EXERCISE INSTRUCTIONS:
**A.** Could you quote the passage provided from "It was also" up to and including "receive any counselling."?
**B.** Resume the passage provided where it left off.
**** PASSAGE PROVIDED ****
He'd only been back in the prison for an hour after spending the night in Tamworth Base Hospital following multiple seizures in his cell.
A NSW coroner in August ruled Mr Chatfield's death a suicide, but was critical of the care provided to the Kamilaroi Gumbaynggirr Wakka Wakka man.
It was also critical of prison authorities' decision to place Mr Chatfield in a cell by himself, and its failure to remove potential hanging points.
Mr Chatfield's father Colin on Thursday told a NSW parliamentary inquiry into the over-representation of Indigenous people in custody that his family was yet to receive any counselling.
The Chatfield family continued to doubt the coroner's finding of suicide, and believed the role of police and prison authorities in gathering evidence on Mr Chatfield's death compromised the investigation.
**** DATA ****
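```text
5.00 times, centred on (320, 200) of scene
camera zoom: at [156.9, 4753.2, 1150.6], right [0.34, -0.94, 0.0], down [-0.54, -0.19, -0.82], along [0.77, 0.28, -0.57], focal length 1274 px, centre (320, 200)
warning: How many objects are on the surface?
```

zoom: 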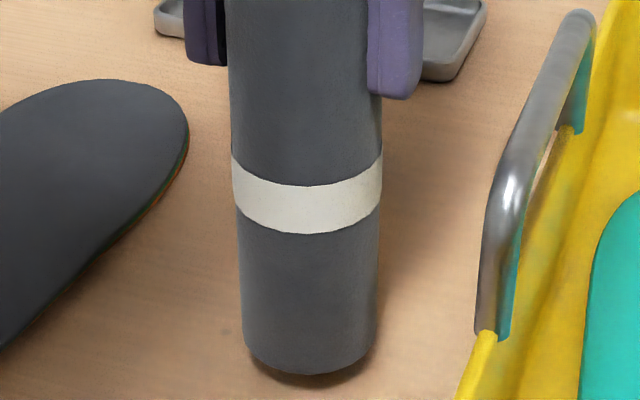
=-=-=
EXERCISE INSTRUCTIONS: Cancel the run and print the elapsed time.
****
FINAL RESULTS:
**A.**
It was also critical of prison authorities' decision to place Mr Chatfield in a cell by himself, and its failure to remove potential hanging points.
Mr Chatfield's father Colin on Thursday told a NSW parliamentary inquiry into the over-representation of Indigenous people in custody that his family was yet to receive any counselling.

**B.**
"As quickly as three days after Tane's death, Corrective Services NSW was giving themselves a clean bill of health, saying there's nothing suspicious here, nothing to see here," Colin Chatfield told the inquiry.
"How can a system that put them there in the first place ever be fair?
"How can it be, when there's a big conflict of interest (of authorities) investigating their own? I find that it's a monster's loophole."
At least 21 Indigenous people have died in NSW custody since 2008, including David Dungay Jr, who died at Sydney's Long Bay jail in December 2015.
Nationwide, more than 400 Indigenous people have died in custody since the Royal Commission into Aboriginal Deaths in Custody was completed in 1991.
Colin said the families of Indigenous people who die in custody should be more closely involved in the investigation process, and demanded a fully independent investigatory body for Indigenous deaths in custody.
He also called for a fresh royal commission on the matter.
"As Aboriginal people, we never really get a chance ... we'll continue to say the system killed our son, we're not born to die in prison," he said.
Earlier on Thursday, an Aboriginal woman who has spent time in jail encouraged the inquiry to be "brave and bold" in its recommendations.
Tabitha Lean also said Indigenous communities were feeling over-policed and over-surveilled amid the COVID-19 pandemic, in what was "a time of fear".
"We actually need you to be brave and bold," Ms Lean said.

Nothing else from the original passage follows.